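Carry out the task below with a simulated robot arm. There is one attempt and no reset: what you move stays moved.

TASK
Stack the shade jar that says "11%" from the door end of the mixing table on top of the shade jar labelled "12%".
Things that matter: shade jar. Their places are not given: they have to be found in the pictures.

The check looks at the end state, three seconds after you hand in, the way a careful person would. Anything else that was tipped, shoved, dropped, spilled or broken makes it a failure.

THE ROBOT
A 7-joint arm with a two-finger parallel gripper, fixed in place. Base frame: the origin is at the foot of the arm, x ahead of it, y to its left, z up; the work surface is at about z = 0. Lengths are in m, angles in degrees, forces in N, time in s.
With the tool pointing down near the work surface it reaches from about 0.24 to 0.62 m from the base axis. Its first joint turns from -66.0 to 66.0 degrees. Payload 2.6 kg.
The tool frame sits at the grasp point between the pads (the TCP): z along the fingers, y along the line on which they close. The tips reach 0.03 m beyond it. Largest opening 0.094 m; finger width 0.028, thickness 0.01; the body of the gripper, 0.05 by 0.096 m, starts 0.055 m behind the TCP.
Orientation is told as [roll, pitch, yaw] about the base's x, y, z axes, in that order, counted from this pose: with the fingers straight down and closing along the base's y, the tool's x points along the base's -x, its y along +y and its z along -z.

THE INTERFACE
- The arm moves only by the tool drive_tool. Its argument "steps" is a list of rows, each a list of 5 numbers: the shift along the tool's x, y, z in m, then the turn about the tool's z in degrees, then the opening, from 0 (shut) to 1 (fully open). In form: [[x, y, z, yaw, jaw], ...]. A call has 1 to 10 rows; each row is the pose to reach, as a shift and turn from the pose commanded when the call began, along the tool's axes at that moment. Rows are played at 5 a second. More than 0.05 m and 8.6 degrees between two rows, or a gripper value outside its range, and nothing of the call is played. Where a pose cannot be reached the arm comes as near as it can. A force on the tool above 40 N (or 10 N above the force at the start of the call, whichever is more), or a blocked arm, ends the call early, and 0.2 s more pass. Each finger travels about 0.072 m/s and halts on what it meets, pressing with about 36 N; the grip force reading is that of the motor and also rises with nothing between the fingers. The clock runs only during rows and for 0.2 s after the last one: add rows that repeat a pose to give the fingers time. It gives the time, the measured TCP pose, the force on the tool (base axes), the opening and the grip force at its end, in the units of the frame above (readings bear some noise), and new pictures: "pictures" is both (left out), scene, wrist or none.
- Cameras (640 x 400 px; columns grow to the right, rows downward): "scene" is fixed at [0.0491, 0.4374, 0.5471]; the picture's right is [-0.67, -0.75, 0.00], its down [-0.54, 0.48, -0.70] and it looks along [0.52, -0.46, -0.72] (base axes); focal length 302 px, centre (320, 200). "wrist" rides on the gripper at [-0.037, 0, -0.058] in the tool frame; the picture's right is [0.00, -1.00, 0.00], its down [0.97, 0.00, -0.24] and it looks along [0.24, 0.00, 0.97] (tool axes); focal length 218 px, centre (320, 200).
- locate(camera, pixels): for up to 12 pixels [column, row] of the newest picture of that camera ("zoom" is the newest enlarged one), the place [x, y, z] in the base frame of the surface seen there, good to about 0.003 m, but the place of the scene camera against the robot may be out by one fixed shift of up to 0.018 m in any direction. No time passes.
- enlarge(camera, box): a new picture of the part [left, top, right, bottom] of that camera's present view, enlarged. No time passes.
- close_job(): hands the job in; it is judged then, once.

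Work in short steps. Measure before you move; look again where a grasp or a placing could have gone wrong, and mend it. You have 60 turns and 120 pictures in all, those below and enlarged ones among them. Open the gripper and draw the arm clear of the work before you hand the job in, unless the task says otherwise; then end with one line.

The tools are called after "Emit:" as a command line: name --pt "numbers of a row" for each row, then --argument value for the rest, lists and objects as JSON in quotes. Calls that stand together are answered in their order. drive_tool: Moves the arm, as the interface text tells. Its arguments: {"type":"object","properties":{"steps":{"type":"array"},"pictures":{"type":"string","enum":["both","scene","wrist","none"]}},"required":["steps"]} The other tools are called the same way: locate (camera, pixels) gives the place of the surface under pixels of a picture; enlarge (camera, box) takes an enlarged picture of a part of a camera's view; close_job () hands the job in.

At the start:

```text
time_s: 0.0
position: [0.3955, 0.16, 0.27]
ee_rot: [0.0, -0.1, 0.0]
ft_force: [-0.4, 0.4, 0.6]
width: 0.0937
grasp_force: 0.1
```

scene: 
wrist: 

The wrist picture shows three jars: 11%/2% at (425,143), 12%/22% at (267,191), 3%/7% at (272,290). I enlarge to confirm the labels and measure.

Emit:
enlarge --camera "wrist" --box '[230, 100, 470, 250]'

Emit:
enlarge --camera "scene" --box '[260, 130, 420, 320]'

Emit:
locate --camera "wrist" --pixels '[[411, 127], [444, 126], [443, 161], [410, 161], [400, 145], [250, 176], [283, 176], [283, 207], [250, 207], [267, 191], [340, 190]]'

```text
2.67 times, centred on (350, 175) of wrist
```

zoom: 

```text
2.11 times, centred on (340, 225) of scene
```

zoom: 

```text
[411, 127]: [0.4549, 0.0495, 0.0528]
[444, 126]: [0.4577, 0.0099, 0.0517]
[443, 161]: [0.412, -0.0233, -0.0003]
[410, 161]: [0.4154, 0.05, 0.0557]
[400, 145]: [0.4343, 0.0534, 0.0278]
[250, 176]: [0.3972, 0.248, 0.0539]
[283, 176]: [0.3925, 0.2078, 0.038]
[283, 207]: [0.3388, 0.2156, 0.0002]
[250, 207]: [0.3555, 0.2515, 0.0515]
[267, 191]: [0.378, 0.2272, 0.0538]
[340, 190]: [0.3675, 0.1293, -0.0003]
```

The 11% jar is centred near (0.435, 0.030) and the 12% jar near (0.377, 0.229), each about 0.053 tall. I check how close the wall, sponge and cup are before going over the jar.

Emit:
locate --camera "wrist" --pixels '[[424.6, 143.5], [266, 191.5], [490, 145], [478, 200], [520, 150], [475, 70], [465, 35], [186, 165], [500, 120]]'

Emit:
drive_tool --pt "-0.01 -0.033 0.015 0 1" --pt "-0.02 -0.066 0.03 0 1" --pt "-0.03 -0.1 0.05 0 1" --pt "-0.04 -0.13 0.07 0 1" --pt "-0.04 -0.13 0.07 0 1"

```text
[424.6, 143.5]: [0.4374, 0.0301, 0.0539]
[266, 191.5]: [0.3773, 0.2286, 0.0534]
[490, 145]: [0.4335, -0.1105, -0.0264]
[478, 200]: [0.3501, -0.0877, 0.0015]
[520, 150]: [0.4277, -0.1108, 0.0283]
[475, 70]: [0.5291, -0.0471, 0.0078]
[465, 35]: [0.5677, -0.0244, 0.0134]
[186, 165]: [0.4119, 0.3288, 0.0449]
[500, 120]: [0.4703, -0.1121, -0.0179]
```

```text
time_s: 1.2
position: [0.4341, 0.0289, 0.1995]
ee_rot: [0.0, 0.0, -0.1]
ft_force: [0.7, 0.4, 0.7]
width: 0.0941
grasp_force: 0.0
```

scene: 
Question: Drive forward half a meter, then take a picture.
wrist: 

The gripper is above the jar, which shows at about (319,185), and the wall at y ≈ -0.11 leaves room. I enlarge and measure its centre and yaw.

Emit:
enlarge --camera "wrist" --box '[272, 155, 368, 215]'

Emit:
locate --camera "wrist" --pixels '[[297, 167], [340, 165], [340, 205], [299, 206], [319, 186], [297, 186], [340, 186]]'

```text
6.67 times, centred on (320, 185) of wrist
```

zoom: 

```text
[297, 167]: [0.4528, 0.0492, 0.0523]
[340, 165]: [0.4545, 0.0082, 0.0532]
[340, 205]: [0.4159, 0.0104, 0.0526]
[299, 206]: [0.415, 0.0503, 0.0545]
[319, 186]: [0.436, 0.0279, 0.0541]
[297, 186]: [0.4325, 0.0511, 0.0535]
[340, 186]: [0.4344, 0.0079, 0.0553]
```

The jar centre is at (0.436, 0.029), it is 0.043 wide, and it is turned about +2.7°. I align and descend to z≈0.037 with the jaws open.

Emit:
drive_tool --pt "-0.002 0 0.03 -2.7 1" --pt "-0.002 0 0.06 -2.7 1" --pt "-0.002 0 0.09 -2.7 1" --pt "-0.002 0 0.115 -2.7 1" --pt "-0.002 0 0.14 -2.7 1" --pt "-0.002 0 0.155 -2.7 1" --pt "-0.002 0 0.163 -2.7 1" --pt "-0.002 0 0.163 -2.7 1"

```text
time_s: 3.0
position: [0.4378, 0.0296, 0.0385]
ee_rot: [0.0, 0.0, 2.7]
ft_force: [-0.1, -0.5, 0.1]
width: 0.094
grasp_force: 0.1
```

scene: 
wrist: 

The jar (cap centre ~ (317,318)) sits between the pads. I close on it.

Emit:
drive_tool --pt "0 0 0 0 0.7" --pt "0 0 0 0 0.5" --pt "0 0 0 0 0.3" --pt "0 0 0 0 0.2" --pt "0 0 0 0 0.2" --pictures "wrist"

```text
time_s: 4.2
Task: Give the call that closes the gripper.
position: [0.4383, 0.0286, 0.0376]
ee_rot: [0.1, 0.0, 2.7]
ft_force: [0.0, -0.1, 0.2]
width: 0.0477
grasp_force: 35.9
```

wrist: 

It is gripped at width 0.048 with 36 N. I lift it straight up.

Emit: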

[GIVEN REQUEST] Starting with the first line of the data above, copy each line exactly until you reach the line with "Things that matter: shade"; include that line as well.

[FULL ANSWER]
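Carry out the task below with a simulated robot arm. There is one attempt and no reset: what you move stays moved.

TASK
Stack the shade jar that says "11%" from the door end of the mixing table on top of the shade jar labelled "12%".
Things that matter: shade jar. Their places are not given: they have to be found in the pictures.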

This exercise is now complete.